- Sikorski nie zrobił nic złego mówiąc o propozycji Putina, by Polacy uczestniczyli w rozbiorze Ukrainy - powiedział Judah w audycji "Czarno na białym" w TVN24. Według niego polska reakcja na te słowa była "neurotyczna".
Z kolei brytyjski ekspert ds. Rosji Edward Lucas twierdzi, że jest to "skandal z niczego", skoro Sikorski "tylko pomylił rok".
Judah twierdzi w swoim tekście, że Władimir Putin planował uderzenie na Ukrainę już w 2008 roku, a polski rząd zaczął przed tym ostrzegać państwa Zachodu już po szczycie w Bukareszcie w 2008 roku.
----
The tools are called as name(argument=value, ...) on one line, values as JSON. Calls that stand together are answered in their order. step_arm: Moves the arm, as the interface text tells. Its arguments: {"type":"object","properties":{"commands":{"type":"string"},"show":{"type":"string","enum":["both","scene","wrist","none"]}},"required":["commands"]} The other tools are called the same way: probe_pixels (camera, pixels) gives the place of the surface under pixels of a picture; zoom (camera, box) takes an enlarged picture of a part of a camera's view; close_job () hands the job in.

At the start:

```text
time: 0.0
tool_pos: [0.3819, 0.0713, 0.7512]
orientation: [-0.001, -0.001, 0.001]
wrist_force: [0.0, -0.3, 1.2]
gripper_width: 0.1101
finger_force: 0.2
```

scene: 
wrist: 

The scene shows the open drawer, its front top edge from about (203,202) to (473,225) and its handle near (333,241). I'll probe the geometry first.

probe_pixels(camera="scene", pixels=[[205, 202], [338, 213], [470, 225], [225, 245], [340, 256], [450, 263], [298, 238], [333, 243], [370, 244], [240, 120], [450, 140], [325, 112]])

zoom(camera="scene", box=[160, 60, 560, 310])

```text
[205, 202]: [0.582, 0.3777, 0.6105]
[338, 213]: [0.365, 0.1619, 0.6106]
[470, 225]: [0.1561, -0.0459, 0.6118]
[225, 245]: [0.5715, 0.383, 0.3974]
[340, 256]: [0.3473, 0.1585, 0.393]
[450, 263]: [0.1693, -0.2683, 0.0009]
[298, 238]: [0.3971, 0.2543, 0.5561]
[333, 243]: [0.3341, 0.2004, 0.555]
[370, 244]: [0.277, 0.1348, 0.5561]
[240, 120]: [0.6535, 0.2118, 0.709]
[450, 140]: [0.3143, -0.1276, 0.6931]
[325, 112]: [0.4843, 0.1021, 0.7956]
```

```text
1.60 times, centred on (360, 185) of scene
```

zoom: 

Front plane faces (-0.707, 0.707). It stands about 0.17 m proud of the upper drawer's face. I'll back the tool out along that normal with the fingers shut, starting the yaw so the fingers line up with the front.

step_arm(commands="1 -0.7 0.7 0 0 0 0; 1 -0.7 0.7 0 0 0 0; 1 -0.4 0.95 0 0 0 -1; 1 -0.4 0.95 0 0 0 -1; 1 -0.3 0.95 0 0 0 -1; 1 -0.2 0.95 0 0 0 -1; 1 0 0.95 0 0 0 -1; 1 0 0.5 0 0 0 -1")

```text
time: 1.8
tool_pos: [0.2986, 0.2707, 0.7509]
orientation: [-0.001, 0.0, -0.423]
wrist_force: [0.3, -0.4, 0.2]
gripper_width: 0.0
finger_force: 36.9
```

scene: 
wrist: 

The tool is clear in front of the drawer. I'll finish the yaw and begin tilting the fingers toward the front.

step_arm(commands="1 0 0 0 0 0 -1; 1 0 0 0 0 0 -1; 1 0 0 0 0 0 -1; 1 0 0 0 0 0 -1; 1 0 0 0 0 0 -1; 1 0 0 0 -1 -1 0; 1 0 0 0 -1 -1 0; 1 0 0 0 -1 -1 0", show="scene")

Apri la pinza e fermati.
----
Słowa Bena Judaha potwierdza Lucas, korespondent tygodnika "The Economist", jeden z najbardziej uznanych na Zachodzie ekspertów ds. Rosji. Według Lucasa, Polska już od 6 lat ostrzega przed agresywnymi zamiarami Moskwy. Polscy dyplomaci mieli poruszać ten temat podczas nieoficjalnych spotkań z przedstawicielami Unii Europejskiej i NATO.
Lucas uważa, że burza, która rozpętała się po słowach Sikorskiego to "skandal z niczego". - Prawdziwa polska "afera", w której nic się nie stało - twierdzi i podkreśla, że prezydent Rosji zaproponował Polsce współudział w aneksji Ukrainy, a jedyny błąd Sikorskiego polegał na tym, że zrobił to w 2009, a nie w 2008 roku. - To miał na myśli Radek mówiąc, że zawiodła go pamięć - uważa Lucas.